A couple of weeks later on May 21, he slammed his final home run in Philadelphia: a two-run shot in the eighth inning that gave the Mets the 4-3 win. He hit it off Steve Carlton, who had probably the greatest pitching season in Phillies history that year.
Mays’ final game here, 1973
Mays went 0-for-4 with a couple of strikeouts by Ken Brett in a loss to the Phillies on June 18, 1973. It was his 178th and final game against the Phillies, and exactly 51 years before the day he died. Rookie third baseman Mike Schmidt batted sixth that day. Schmidt, then 23, did not have any defensive plays on Mays, but second-year left fielder Greg Luzinski recorded Mays’ final out.
Mays had been a .297 hitter against the Phils but was just 6-for-36 in the 13 games he played at Veterans Stadium in his final two seasons. In all, he hit .290 with 20 home runs in Philadelphia.
One last curtain call, 1979
It was the 15th anniversary of the torturous 1964 season when the Phillies captured hearts with a blistering start and broke them with a disastrous September.

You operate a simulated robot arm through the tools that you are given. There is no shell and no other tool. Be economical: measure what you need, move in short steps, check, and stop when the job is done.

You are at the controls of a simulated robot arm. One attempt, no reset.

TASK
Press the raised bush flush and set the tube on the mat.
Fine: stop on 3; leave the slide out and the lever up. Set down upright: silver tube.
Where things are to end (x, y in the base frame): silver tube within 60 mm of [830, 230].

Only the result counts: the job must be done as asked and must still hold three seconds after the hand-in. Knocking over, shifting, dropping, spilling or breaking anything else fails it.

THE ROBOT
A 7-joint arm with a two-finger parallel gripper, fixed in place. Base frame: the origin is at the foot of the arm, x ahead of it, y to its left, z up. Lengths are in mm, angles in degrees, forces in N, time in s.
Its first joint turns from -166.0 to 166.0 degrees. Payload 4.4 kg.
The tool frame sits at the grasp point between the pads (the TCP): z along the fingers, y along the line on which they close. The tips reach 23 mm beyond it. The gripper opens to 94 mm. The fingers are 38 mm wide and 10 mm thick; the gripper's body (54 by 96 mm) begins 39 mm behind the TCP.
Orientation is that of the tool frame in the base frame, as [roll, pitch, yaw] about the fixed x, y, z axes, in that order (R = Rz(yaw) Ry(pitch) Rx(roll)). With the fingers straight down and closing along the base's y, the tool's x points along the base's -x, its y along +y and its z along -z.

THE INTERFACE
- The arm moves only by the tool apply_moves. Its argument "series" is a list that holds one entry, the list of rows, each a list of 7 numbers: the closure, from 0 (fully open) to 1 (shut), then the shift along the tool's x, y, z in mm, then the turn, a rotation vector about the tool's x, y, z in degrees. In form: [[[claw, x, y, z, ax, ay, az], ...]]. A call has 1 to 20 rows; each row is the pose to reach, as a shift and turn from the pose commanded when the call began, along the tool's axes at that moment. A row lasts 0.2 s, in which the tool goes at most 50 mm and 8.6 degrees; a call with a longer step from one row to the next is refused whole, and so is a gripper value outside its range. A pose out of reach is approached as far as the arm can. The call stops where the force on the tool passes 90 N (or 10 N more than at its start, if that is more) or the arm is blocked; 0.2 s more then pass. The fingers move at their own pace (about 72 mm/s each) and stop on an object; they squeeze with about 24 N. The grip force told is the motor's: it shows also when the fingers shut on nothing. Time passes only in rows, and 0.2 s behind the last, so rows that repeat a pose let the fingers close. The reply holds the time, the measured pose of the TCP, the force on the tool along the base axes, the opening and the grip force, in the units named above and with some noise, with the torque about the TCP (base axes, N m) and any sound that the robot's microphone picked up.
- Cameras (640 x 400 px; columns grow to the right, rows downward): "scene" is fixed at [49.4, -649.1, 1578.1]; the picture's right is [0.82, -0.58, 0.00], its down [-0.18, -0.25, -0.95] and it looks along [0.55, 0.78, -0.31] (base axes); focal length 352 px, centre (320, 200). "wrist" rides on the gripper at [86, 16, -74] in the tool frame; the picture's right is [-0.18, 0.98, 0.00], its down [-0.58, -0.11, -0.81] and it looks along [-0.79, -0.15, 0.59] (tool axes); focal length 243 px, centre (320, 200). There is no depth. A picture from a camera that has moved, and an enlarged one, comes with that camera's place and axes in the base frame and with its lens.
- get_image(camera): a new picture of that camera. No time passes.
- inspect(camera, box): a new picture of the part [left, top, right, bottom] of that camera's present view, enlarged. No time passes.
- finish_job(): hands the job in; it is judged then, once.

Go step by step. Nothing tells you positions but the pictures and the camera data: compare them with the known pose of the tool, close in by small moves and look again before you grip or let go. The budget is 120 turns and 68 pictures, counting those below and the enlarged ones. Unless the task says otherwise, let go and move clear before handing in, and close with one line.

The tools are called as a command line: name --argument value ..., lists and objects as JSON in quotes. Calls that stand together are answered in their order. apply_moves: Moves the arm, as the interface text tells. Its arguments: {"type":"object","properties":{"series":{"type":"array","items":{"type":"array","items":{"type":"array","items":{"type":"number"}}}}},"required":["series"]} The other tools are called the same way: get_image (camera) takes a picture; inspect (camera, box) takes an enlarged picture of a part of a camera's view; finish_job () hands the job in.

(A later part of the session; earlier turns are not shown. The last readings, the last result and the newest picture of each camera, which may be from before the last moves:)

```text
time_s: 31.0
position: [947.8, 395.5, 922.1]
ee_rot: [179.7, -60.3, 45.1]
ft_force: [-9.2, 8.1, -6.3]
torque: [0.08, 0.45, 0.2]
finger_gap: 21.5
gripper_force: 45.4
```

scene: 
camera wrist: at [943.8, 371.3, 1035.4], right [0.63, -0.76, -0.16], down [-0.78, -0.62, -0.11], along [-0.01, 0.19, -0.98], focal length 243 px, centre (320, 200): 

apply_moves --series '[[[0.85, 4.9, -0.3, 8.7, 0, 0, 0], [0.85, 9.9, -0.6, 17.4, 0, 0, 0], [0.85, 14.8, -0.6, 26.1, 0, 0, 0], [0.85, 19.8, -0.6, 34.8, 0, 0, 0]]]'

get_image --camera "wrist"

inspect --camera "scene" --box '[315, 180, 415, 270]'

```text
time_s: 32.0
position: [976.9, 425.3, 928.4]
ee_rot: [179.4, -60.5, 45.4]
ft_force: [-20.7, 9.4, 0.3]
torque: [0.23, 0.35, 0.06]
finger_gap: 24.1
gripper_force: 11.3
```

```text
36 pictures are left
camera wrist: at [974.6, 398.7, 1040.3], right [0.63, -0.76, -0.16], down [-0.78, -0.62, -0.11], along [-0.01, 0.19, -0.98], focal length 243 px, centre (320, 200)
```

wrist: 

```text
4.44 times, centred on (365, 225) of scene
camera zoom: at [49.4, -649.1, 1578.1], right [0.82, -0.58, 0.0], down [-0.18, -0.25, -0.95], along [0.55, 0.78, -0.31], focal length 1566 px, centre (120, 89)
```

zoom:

An old-timers game was held in August 1979 pitting members of the ‘64 Phillies against a group of contemporaries. Willie Mays, then 48, made the play of the game when he made an over-the-shoulder catch of a ball hit to center field by Johnny Briggs.
“Maybe he couldn’t have thrown a runner out at home,” The Inquirer’s Al Morganti wrote in a loose reference to the famous play in the 1954 World Series, “but Willie Mays can still play the game.”